The chairmen of five House committees have accused the Office of Management and Budget of illegally turning itself into a "superagency" that interferes with other agencies when they draft health, safety and environmental regulations.

In a friend-of-the-court brief filed with the U.S. Court of Appeals here Friday, the five lawmakers said the OMB, under a 1981 executive order, has engaged in an "arrogation of rule-making power" by overruling such agencies as the Occupational Safety and Health Administration, the Environmental Protection Agency and the Food and Drug Administration.

The brief was filed in support of a petition by the Public Citizen Health Research Group, which contends that the OMB substantially weakened a proposed OSHA rule intended to protect about 70,000 hospital workers from exposure to ethylene oxide, a suspected carcinogen.

"OMB has utilized its purported authority under Executive Order 12291 to force OSHA to drop a vital occupational health standard that was fully supported by the agency record," the brief said. " . . . This case, however, is far from an isolated example. OMB interference in agency rule-making -- in contravention of the will of Congress -- has become pervasive."

Critics have charged that the OMB has relaxed health and safety regulations to reduce the costs of compliance for the business community.

OMB spokesman Edwin L. Dale Jr. said yesterday that the agency "obviously thinks our authority is being properly exercised" in line with President Reagan's directive, which was intended to reduce the burden of federal regulations. Dale said the Justice Department has concluded that Reagan's order is within presidential authority.

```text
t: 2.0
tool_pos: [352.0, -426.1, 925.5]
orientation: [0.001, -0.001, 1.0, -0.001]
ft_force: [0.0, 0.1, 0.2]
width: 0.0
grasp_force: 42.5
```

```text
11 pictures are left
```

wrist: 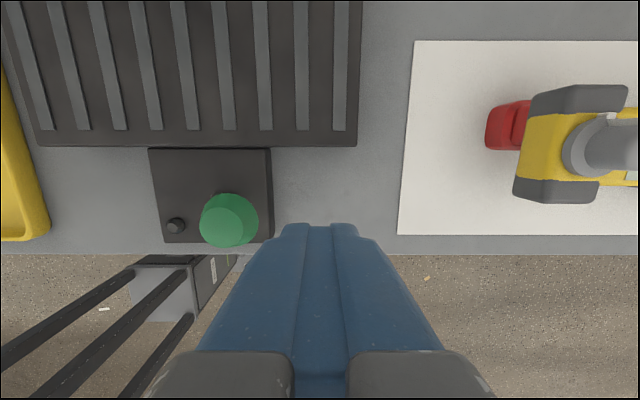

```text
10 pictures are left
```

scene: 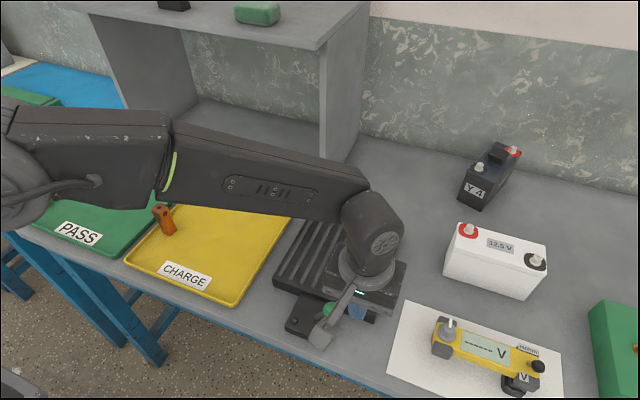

The brief argues that Congress delegated its legislative powers to specific agencies, but did not assign such authority to the OMB. The brief was filed by Reps. John D. Dingell (D-Mich.), chairman of the Energy and Commerce Committee; Peter W. Rodino Jr. (D-N.J.), chairman of the Judiciary Committee; Jack Brooks (D-Tex.), chairman of the Government Operations Committee; Augustus F. Hawkins (D-Calif.), chairman of the Education and Labor Committee, and William D. Ford (D-Mich.), chairman of the Post Office and Civil Service Committee.